Después, en la Catedral Metropolitana de la Ciudad de México, Francisco llamó a los más de 165 obispos ahí presentes, a “no minusvalidar el desafío ético y anticívico que el narcotráfico representa para la entera sociedad mexicana”, con lo que pidió a los sacerdotes comprometerse e involucrarse en la lucha que este fenómeno plantea para la sociedad. Además, pidió a los representantes de la Iglesia “no servir a faraones modernos” y que trabajen más, y más cerca de la gente. De esta forma el Pontífice confrontó sutilmente a una estructura clerical muy sacralizada y ensimismada, que a ojos de su líder no está haciendo lo suficiente para atender a la feligresía.

En contraste, en la Basílica de Guadalupe, Francisco, en un tono sereno e íntimo emitió ante los miles de fieles presentes un mensaje naturalmente mucho más religioso en el que invitó a la feligresía a repensar su espiritualidad. No obstante, fueron muy relevantes sus palabras de consuelo hacia aquellos que han sufrido la pérdida de un familiar a causa del crimen organizado.

De manera conjunta, estas tres disertaciones dejan entrever un mensaje ciertamente pesimista respecto al estado de cosas en México, pero al mismo tiempo un enérgico afán trasformador que pugna por voltear a ver, en concordancia con su origen y vocación jesuita, a los desfavorecidos y a los excluidos.

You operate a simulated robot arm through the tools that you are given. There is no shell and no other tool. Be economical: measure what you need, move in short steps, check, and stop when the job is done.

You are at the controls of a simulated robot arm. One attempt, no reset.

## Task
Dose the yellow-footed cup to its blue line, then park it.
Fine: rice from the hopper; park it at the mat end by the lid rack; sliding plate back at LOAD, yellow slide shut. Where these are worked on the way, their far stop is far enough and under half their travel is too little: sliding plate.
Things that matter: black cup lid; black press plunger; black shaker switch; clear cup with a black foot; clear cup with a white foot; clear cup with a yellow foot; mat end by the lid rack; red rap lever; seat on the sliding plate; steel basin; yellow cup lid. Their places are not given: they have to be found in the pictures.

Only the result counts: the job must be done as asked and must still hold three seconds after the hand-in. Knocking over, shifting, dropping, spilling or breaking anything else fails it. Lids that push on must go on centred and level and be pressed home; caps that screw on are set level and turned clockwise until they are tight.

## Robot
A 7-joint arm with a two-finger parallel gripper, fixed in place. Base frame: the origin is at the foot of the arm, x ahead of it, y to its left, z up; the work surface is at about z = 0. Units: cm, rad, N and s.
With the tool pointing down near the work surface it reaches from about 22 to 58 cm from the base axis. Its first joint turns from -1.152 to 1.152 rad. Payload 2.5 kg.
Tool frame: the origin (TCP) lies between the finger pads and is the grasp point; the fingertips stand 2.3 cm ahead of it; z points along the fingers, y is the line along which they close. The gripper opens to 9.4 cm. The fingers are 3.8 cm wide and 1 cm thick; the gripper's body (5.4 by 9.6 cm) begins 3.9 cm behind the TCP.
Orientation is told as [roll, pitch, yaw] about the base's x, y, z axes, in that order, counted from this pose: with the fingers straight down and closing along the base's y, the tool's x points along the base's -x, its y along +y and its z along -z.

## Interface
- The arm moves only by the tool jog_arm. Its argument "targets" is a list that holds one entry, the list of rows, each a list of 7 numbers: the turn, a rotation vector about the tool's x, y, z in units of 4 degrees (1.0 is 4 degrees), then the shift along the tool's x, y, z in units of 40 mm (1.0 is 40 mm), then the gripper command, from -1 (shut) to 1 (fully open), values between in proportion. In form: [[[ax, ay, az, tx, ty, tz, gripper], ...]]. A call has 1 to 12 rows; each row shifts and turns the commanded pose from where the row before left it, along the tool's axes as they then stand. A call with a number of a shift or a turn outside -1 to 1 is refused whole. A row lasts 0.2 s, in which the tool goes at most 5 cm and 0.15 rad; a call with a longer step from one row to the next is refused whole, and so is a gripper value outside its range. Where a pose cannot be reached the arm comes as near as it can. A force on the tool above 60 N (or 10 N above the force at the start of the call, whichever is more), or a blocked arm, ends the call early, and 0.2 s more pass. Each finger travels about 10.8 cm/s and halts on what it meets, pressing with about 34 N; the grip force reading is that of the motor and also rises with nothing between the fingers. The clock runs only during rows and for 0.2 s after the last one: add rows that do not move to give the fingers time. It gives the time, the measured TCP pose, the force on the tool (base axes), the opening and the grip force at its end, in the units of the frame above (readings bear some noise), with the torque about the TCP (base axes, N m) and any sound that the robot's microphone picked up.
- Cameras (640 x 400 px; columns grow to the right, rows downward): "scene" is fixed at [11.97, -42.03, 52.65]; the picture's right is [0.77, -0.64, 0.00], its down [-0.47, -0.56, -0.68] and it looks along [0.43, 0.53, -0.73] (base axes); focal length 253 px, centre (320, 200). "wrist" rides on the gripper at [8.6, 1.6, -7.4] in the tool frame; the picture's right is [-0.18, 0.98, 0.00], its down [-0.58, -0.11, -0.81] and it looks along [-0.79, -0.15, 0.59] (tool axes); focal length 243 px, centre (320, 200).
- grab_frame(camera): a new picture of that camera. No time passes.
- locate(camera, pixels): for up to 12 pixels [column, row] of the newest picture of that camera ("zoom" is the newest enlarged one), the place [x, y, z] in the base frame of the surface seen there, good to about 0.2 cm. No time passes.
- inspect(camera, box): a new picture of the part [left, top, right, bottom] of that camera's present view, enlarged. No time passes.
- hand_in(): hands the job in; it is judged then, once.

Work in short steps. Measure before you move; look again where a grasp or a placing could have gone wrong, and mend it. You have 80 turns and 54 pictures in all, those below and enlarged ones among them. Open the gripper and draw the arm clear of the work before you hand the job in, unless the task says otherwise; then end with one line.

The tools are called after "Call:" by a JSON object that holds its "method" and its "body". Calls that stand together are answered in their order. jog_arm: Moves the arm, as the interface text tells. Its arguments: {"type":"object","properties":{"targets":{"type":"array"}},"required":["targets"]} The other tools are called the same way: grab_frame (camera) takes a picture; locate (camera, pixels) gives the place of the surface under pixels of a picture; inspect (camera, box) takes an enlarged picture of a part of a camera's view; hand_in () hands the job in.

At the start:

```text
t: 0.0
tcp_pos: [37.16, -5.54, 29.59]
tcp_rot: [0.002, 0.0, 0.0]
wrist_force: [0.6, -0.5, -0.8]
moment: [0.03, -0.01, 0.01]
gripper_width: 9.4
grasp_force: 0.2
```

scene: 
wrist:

El Papa pareciera querer bosquejar con estos mensajes un discurso transversal a la política, la religión y la ética, que en congruencia con su investidura espiritual y política, y con los puntos de la geografía mexicana que visitará, plantean sí una llamada de atención a los jerarcas católicos, pero también una respetuosa invitación a los poderosos de este país y a los ciudadanos en general, a hacer bien el papel que les toca. Esta visita apenas comienza y temas trascendentes ya están sobre la mesa.